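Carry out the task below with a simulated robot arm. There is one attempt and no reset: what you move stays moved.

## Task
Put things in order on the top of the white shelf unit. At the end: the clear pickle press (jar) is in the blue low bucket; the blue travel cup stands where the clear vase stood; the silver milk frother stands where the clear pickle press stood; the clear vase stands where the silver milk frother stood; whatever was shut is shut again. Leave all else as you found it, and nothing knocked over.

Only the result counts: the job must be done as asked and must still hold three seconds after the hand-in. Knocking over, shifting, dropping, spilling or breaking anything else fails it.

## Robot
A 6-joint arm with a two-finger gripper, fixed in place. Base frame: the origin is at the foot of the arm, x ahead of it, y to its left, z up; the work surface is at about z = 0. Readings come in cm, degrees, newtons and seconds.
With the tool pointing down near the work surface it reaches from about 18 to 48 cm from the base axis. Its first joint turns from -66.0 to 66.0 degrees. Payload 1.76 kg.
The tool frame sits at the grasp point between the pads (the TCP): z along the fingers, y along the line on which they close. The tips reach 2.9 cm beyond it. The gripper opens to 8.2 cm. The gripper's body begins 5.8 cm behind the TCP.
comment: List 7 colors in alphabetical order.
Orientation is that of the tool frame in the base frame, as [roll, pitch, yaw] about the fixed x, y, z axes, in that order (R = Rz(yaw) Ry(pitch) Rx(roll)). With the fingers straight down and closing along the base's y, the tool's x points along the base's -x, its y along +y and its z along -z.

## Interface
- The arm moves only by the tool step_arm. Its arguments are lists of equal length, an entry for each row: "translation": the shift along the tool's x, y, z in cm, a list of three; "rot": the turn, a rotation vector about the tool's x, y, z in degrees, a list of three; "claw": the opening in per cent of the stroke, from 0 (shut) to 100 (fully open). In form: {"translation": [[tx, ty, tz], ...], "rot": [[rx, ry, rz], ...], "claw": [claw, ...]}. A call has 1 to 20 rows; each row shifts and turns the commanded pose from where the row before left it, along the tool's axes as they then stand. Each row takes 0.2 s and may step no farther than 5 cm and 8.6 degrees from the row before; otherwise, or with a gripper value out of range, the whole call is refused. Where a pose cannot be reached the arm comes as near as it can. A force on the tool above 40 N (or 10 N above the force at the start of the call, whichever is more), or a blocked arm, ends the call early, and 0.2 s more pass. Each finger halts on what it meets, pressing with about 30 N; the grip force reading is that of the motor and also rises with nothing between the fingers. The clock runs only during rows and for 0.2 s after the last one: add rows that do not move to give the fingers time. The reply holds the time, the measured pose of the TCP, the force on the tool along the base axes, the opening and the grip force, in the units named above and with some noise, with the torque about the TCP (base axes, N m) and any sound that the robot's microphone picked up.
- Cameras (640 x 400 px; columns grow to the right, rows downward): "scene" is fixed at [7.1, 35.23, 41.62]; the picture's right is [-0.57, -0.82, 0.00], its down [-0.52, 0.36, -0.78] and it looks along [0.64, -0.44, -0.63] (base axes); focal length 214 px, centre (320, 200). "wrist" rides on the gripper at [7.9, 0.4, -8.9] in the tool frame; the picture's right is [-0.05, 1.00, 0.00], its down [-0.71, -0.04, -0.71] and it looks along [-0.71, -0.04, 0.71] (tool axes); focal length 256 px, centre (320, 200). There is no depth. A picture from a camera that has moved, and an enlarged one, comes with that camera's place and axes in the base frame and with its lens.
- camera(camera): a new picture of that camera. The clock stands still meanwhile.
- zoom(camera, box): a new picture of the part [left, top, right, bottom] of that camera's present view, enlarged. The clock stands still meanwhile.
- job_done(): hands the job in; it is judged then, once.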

________________________

▶ **WHAT IS ASKED**
Copy out every line in the listing where the word "work" appears.

▶ **WRITTEN SOLUTION**
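A 6-joint arm with a two-finger gripper, fixed in place. Base frame: the origin is at the foot of the arm, x ahead of it, y to its left, z up; the work surface is at about z = 0. Readings come in cm, degrees, newtons and seconds.
With the tool pointing down near the work surface it reaches from about 18 to 48 cm from the base axis. Its first joint turns from -66.0 to 66.0 degrees. Payload 1.76 kg.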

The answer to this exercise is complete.